Quantas coisas são mais importantes que a vida na cabeça de um adolescente que entra atirando numa escola e depois se mata?
E a vida também não vale nada para quem falsifica relatório de risco de barragem, coloca meninos para dormir em contêineres, atenta contra a vida de quem tem ideologia diferente.
Se a ganância, a soberba, a arrogância, a vaidade e a sensação de poder são mais valiosas que a vida, ela está sempre em risco.
Quem tem fé, que ore pelos anjos que se foram e também pelas almas atormentadas que cometeram esse crime horrendo.

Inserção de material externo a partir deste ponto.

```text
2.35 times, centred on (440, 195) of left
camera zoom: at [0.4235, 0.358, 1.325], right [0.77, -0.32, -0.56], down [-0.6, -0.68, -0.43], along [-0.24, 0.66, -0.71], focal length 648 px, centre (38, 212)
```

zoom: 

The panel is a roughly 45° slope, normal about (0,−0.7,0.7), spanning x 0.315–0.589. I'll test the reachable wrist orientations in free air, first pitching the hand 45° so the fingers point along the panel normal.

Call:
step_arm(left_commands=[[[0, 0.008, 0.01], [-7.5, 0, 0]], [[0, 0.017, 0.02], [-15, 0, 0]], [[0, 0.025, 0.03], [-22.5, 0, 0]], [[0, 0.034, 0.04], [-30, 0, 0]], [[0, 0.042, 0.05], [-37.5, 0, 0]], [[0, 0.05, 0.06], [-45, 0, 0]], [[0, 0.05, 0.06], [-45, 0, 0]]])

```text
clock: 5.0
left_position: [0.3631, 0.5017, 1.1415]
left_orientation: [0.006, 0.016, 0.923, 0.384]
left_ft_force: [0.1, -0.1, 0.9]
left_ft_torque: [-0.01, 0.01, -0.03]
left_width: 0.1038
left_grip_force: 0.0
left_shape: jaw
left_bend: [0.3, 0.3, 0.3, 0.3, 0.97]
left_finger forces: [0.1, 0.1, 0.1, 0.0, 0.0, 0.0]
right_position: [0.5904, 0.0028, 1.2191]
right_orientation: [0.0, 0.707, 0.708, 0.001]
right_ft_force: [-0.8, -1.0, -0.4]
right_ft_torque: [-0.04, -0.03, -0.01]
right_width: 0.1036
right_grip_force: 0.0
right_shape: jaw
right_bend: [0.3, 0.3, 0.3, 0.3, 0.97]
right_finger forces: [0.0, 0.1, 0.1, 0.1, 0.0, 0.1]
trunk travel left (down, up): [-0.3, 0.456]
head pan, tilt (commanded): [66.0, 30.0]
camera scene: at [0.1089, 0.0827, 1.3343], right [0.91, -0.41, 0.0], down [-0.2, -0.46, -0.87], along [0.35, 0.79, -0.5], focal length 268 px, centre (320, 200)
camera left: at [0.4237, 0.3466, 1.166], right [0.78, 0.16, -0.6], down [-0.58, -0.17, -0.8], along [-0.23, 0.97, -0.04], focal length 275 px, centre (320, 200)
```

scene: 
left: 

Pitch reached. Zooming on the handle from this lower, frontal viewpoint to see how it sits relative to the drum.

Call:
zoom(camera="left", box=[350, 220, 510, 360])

Num país onde 60 mil vidas são ceifadas com violência todos os anos, nossa tendência é discutir temas paralelos para evitar o desconforto, o medo, a sensação de impotência.
Pelo menos por hoje, não caia nessa tentação.
Te convido a viver a dor e tentar renascer por ela fazendo o dever de cada um de nós, cidadãos, nesse dia: lembrar que a vida é um dom precioso.
Pelo menos por hoje, tente identificar o que a rotina tem te feito colocar adiante daquilo que é mais importante na vida.
Pelo menos por hoje, tente identificar os gatilhos que te fazem sair do prumo de aproveitar a vida e te jogam numa espiral de tensão, belicosidade, nervosismo.
Pelo menos por hoje, diga para as pessoas que são importantes para você o quanto a vida delas é importante.
Pode parecer uma gota d’água no oceano, mas tudo tem um começo.
Arthur Ashe, um famoso tenista norte americano, primeiro negro a conquistar os maiores prêmios do seu esporte, dizia: “start where you are, use what you have, do what you can” – “comece onde você está, use o que você tem, faça o que você pode”.
Somente juntos nós saímos da escuridão.